start Stored data
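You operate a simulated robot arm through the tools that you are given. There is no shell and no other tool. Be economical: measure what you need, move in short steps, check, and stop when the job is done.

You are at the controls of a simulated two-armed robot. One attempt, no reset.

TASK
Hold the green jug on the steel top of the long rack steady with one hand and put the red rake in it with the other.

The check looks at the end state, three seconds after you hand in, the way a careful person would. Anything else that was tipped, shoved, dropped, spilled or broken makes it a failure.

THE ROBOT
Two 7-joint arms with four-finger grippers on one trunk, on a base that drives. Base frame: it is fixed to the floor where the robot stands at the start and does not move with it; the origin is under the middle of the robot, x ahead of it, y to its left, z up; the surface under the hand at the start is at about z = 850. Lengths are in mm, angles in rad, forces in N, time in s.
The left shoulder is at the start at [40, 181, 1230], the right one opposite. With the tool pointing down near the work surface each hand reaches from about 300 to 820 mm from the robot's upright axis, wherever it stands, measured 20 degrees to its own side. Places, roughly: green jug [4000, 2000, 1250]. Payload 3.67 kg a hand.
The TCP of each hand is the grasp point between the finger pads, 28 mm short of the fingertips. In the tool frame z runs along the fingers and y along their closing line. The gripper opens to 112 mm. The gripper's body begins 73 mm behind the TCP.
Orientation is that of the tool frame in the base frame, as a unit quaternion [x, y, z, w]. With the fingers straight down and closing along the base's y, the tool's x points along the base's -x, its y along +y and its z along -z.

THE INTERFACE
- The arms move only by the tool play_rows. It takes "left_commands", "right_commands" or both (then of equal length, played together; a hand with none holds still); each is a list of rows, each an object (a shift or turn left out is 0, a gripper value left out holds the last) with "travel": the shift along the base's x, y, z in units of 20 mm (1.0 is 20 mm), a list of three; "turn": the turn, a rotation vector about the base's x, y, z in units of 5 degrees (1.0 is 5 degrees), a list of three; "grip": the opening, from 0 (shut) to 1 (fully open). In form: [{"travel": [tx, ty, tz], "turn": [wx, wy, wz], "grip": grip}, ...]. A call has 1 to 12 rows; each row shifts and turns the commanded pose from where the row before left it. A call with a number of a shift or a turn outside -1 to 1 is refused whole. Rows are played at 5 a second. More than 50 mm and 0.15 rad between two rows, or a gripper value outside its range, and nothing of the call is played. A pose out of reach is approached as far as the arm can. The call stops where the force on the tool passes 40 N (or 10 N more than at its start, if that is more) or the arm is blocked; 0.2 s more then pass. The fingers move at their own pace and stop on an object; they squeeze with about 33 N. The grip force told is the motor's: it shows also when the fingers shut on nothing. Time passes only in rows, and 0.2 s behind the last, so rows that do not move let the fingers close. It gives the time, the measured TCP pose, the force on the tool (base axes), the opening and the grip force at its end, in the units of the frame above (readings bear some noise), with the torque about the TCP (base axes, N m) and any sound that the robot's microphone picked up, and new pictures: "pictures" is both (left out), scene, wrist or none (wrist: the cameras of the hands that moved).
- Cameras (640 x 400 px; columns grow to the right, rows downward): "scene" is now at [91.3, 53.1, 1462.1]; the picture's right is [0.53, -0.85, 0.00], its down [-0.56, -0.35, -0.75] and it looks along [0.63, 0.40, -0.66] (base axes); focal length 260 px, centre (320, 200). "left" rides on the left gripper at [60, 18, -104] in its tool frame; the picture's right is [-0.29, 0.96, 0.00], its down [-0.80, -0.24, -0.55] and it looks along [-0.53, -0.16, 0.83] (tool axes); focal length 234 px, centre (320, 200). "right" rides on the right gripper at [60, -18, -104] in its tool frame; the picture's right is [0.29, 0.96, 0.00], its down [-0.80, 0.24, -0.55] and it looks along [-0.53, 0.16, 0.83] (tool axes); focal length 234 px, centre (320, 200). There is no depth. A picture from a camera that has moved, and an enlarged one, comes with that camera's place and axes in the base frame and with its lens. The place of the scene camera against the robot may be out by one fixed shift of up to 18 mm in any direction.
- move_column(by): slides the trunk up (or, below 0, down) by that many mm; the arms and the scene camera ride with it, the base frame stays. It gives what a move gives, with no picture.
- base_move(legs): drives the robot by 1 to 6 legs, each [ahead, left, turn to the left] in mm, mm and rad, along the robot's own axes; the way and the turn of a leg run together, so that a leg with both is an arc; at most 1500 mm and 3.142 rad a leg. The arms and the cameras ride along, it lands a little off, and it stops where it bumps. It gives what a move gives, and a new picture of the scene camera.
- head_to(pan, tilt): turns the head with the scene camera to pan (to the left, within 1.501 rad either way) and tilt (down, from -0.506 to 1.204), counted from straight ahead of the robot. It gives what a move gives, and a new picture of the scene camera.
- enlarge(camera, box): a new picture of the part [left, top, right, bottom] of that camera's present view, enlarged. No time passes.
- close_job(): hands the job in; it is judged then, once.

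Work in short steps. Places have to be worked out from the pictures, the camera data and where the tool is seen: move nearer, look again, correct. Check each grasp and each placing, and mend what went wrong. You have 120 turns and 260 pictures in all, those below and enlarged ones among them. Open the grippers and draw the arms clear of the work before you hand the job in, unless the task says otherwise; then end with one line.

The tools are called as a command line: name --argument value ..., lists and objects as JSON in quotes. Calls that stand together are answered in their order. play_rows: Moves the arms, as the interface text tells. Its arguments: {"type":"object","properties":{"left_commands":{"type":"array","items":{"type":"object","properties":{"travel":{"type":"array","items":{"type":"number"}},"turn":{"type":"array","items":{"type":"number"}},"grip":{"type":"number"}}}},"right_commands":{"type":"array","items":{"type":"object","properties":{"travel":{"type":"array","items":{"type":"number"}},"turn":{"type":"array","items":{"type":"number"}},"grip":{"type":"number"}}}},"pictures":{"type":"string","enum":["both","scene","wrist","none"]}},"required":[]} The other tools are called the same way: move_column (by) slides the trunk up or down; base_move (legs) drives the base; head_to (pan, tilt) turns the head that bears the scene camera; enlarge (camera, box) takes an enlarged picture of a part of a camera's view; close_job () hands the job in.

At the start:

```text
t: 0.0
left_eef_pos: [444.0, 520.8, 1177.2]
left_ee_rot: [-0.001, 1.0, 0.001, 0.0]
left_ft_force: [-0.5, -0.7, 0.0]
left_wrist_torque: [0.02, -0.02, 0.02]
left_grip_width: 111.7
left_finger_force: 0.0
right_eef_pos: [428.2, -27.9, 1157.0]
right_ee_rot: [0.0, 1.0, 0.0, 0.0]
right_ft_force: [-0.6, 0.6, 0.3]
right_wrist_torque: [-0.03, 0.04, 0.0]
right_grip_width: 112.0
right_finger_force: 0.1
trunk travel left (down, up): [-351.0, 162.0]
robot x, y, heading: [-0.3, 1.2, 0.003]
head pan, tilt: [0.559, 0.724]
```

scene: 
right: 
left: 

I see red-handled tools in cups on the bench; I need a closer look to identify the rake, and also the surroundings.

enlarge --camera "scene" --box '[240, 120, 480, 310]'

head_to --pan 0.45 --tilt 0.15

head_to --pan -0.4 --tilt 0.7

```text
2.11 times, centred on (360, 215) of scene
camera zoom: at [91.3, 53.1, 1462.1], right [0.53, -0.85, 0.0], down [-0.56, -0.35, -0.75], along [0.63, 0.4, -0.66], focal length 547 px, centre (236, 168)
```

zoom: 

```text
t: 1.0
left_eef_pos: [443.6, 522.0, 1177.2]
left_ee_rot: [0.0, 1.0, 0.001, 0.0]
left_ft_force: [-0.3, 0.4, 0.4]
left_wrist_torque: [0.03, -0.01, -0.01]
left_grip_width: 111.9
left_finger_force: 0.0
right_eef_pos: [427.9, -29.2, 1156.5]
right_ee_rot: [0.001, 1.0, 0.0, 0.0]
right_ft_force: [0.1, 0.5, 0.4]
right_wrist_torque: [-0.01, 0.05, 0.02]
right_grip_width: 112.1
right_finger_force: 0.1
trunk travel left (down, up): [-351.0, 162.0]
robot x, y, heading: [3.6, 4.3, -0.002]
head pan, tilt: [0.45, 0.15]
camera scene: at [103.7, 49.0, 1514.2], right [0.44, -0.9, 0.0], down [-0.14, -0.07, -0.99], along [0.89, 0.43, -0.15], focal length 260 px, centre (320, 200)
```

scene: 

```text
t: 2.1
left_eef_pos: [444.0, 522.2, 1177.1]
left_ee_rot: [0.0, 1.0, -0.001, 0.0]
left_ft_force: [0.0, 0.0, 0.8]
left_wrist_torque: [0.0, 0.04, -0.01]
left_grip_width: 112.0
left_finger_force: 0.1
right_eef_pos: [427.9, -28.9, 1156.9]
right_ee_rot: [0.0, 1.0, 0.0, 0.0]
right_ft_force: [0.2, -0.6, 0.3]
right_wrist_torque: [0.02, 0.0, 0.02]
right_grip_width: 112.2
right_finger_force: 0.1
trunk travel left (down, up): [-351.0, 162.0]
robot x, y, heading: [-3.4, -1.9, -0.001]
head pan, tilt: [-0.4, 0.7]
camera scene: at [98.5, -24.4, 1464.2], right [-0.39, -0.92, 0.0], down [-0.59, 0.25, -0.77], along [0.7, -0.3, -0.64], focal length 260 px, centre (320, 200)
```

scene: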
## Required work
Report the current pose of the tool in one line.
end Stored data
## Required work
Within the listing above, give again exactly every line from the line with "- enlarge(camera, box): a" through the line with "- close_job(): hands", both included, and no other line.

## Output below
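- enlarge(camera, box): a new picture of the part [left, top, right, bottom] of that camera's present view, enlarged. No time passes.
- close_job(): hands the job in; it is judged then, once.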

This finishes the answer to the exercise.